### EXCERPT:
[start]

How Would We Implement A Carbon Tax? (Almost) Everything You Need To Know

by Richard W. Caperton

If you had told me on Tuesday morning that I was about to spend my day at a standing room only event that had nothing to do with the election, I would’ve said, “But, I’m not planning to go to a David Petraeus news conference!”  Ah, but it turns out that there are other topics that bring out the masses.  I did, in fact, spend the day at a standing room only event that had nothing to do with the election.

The topic?  Carbon taxes, of course.

Yesterday, the American Enterprise Institute hosted a conference to talk about anything and everything related to the economics of carbon taxes.  Normally, a full-day conference with more than a dozen speakers on a tax issue in DC will be lucky to get more than a few dozen attendees, even with a free lunch.  Carbon taxes, though, are different.  The enthusiasm for this issue is such that there were over 200 attendees, many of whom stood for half the day.

What makes carbon taxes different? Simply put, people across the political spectrum now know that putting a price on carbon is an indispensable tool for dealing with our climate and budget problems, and that a carbon tax is the most politically viable path forward.  This dynamic has created an exciting amount of momentum that now needs to be turned into policy.

[end]

### JOB A:
I need one stretch of the excerpt verbatim, from "What makes carbon" to "turned into policy.".
### JOB B:
Carry the excerpt on from its last sentence.

### DATA PROVIDED:

[start]

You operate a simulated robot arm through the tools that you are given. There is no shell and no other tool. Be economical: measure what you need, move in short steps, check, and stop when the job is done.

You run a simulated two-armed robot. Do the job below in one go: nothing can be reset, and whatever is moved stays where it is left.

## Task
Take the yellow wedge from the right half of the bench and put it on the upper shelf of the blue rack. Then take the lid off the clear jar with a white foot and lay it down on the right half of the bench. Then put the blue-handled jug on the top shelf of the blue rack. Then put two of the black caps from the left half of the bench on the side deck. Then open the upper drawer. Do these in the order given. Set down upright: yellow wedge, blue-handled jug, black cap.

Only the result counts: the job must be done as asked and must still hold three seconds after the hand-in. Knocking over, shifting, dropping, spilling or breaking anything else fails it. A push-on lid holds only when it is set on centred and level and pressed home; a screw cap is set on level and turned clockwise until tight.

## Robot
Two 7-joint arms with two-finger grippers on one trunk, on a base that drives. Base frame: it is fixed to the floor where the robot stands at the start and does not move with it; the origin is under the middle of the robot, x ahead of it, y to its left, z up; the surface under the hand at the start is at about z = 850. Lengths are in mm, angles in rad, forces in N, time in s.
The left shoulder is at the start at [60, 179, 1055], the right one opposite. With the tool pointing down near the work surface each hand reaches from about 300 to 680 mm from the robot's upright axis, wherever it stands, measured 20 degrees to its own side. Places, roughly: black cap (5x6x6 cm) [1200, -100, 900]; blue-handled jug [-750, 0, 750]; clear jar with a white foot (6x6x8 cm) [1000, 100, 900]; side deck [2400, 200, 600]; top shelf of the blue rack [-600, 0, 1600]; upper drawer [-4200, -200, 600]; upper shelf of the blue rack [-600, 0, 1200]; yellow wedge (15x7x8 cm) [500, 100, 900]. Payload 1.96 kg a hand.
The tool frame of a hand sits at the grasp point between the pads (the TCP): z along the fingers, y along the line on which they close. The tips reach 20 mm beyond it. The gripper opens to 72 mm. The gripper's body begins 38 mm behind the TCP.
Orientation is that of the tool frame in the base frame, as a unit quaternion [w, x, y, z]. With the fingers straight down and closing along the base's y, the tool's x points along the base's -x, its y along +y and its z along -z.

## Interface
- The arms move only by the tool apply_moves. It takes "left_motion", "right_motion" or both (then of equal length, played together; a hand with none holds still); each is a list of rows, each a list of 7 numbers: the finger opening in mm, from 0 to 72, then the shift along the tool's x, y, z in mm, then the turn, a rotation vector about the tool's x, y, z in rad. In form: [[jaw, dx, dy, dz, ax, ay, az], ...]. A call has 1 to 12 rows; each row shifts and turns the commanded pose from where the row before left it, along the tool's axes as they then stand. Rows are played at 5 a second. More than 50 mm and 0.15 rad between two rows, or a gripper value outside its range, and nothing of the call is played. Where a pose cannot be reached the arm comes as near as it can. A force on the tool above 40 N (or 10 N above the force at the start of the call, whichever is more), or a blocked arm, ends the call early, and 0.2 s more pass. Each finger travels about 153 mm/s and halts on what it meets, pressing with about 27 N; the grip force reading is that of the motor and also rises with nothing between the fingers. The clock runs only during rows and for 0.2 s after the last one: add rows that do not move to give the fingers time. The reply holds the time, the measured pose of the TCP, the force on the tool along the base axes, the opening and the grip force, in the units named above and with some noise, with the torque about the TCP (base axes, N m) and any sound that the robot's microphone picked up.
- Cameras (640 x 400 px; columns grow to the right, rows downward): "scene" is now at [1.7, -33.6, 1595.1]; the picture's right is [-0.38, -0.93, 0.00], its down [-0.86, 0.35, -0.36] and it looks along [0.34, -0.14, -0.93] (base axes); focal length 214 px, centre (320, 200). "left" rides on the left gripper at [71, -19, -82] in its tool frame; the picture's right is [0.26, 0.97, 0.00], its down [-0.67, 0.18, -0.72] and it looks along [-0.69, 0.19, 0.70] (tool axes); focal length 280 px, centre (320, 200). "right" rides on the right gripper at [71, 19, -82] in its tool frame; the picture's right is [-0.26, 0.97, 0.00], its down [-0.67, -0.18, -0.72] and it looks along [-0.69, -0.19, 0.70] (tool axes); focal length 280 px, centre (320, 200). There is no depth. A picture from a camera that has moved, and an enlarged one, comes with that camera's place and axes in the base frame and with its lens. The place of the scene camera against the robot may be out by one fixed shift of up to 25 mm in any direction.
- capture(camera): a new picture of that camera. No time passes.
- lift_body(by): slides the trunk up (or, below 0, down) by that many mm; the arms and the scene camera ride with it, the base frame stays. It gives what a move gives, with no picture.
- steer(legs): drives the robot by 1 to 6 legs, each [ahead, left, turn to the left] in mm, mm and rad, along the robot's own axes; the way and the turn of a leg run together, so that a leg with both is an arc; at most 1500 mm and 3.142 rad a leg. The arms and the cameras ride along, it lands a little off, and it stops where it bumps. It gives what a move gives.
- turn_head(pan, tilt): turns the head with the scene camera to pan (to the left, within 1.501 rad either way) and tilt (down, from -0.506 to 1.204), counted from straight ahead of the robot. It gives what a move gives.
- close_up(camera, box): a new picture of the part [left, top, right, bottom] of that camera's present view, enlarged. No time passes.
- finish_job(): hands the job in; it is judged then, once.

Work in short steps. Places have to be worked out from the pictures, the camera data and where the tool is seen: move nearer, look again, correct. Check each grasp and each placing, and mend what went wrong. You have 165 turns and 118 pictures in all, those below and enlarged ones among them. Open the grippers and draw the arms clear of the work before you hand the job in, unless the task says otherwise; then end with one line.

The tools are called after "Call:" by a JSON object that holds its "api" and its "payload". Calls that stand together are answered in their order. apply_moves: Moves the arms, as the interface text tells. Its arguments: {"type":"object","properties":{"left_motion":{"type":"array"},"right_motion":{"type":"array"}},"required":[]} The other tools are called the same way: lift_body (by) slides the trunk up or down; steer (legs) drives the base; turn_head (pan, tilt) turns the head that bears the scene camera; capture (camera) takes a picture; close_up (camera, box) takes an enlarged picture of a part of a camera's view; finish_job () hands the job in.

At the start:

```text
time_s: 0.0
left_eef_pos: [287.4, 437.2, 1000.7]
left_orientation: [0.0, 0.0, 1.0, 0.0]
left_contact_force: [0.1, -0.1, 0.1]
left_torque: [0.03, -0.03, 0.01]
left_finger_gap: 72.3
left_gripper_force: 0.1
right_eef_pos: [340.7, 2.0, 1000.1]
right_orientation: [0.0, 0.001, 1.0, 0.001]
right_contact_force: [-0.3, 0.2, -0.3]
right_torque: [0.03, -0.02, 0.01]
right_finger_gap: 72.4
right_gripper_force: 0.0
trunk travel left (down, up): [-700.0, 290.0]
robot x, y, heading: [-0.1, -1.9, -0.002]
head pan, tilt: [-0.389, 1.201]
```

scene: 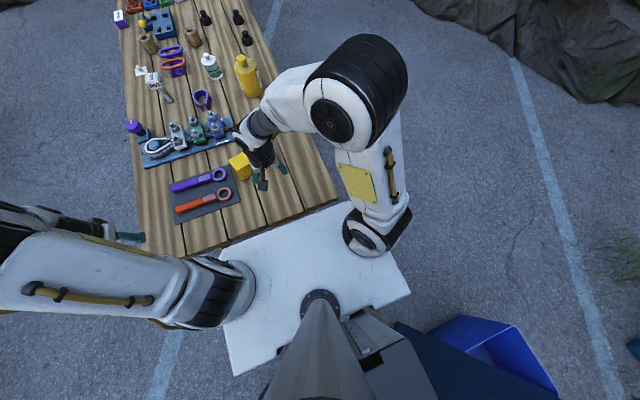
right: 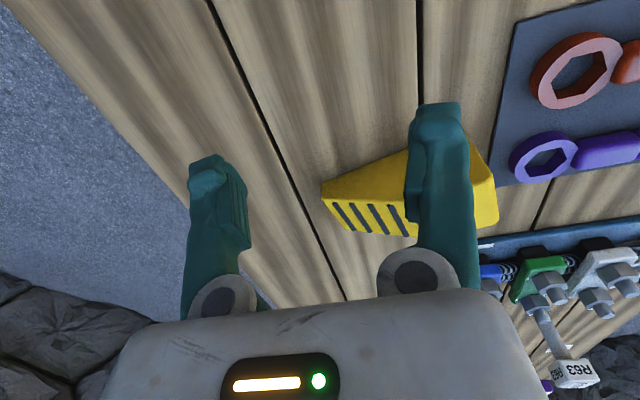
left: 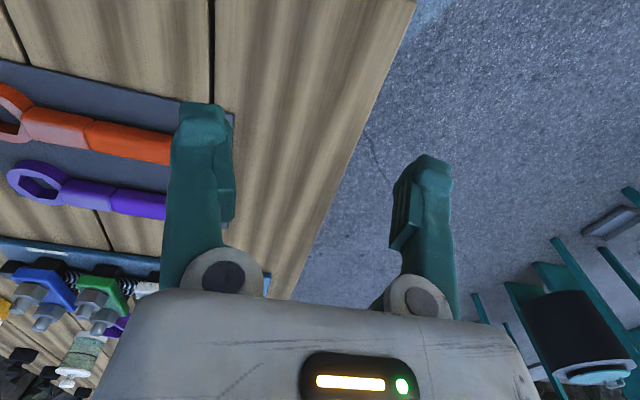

[end]

### RESPONSE A:
What makes carbon taxes different? Simply put, people across the political spectrum now know that putting a price on carbon is an indispensable tool for dealing with our climate and budget problems, and that a carbon tax is the most politically viable path forward.  This dynamic has created an exciting amount of momentum that now needs to be turned into policy.

### RESPONSE B:
Not only is the political situation ripe for a carbon tax, but yesterday’s AEI conference demonstrated that the thought leadership is ripe as well.  That’s not to say that there’s agreement on the best way to design a carbon tax; the ultimate design will likely be about political decisions as much as policy ones.  But, the implications of different policy choices are largely known, which was the focus of the conference.

The benefits of a carbon tax would be tremendous.  According to the Brookings Institution’s William Gale, the amount of money a carbon tax could raise is roughly comparable to the size of the Bush tax cuts, indexing the alternative minimum tax for inflation, or the budget sequester that’s part of the upcoming fiscal cliff.  Instituting a carbon tax would make it much easier to deal with our country’s budget crisis, because it would give us another tool for solving the problem.  And, a carbon tax can get significant reductions in greenhouse gas pollution.  Allen Fawcett presented findings from the Energy Modeling Forum that show a multitude of technology development scenarios that get to 50 percent reductions in greenhouse gases with a carbon tax.

Broadly speaking, there are two questions about designing a carbon tax: how to collect the money, and what to do with the money?  Neither of these is simple, and virtually every option involves tradeoffs.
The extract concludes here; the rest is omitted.